- Stated problem:
Copy each line of the data below with the word "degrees".

# Material for this exercise start

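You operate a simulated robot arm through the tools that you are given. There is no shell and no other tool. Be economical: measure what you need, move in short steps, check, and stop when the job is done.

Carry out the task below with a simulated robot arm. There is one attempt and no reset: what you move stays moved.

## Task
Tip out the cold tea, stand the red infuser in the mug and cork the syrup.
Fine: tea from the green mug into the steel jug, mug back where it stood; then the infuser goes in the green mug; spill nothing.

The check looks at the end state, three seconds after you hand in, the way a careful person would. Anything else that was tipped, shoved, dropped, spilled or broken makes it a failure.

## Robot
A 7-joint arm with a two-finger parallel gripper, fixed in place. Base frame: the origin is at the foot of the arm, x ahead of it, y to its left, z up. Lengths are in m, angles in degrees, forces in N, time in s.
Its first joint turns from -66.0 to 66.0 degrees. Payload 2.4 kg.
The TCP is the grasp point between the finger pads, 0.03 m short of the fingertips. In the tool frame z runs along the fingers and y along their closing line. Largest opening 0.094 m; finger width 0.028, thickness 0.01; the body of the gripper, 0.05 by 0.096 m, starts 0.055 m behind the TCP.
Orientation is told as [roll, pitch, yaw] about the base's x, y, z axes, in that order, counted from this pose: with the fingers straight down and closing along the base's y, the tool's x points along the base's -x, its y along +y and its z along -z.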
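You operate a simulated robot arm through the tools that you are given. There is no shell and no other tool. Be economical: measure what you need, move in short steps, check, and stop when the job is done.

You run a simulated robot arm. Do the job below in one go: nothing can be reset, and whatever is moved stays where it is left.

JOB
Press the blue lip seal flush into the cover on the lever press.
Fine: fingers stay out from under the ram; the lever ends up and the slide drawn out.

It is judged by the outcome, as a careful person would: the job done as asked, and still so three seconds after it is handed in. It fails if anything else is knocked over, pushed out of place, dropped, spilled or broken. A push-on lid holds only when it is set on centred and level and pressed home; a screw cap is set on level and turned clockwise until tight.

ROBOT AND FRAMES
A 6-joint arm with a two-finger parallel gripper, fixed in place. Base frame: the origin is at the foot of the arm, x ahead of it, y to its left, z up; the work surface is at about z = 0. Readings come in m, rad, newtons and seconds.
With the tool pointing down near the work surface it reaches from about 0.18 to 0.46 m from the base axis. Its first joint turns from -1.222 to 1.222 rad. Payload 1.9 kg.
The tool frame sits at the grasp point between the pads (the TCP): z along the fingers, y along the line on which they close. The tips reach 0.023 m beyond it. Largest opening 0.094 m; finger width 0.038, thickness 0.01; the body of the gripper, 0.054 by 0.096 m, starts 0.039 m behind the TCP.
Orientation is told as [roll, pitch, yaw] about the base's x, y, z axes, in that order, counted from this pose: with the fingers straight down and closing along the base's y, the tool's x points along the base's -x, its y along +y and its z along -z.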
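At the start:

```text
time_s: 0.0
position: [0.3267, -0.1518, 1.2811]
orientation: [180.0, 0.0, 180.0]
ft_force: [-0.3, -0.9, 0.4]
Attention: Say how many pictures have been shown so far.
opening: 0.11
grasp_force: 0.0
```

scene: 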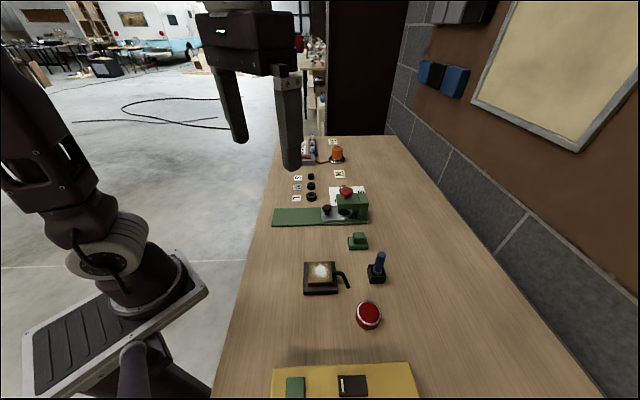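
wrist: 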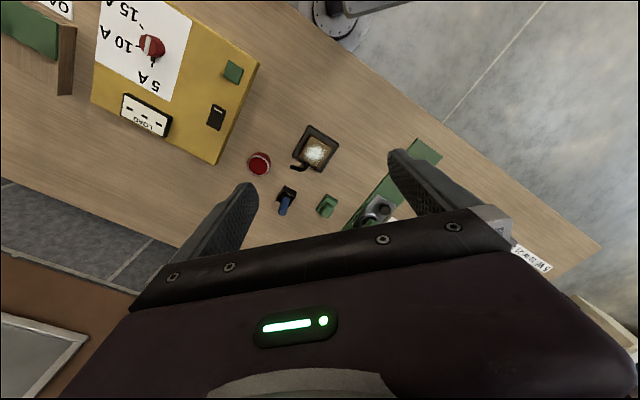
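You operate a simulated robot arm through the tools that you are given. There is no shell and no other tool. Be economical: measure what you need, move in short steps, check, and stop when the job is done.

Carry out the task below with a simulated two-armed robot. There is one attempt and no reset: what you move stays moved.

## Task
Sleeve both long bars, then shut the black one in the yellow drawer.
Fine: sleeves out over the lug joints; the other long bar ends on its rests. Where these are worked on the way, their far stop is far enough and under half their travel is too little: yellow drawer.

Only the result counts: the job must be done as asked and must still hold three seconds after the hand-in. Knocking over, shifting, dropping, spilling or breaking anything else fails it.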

# Material for this exercise end

- Task output:
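A 7-joint arm with a two-finger parallel gripper, fixed in place. Base frame: the origin is at the foot of the arm, x ahead of it, y to its left, z up. Lengths are in m, angles in degrees, forces in N, time in s.
Its first joint turns from -66.0 to 66.0 degrees. Payload 2.4 kg.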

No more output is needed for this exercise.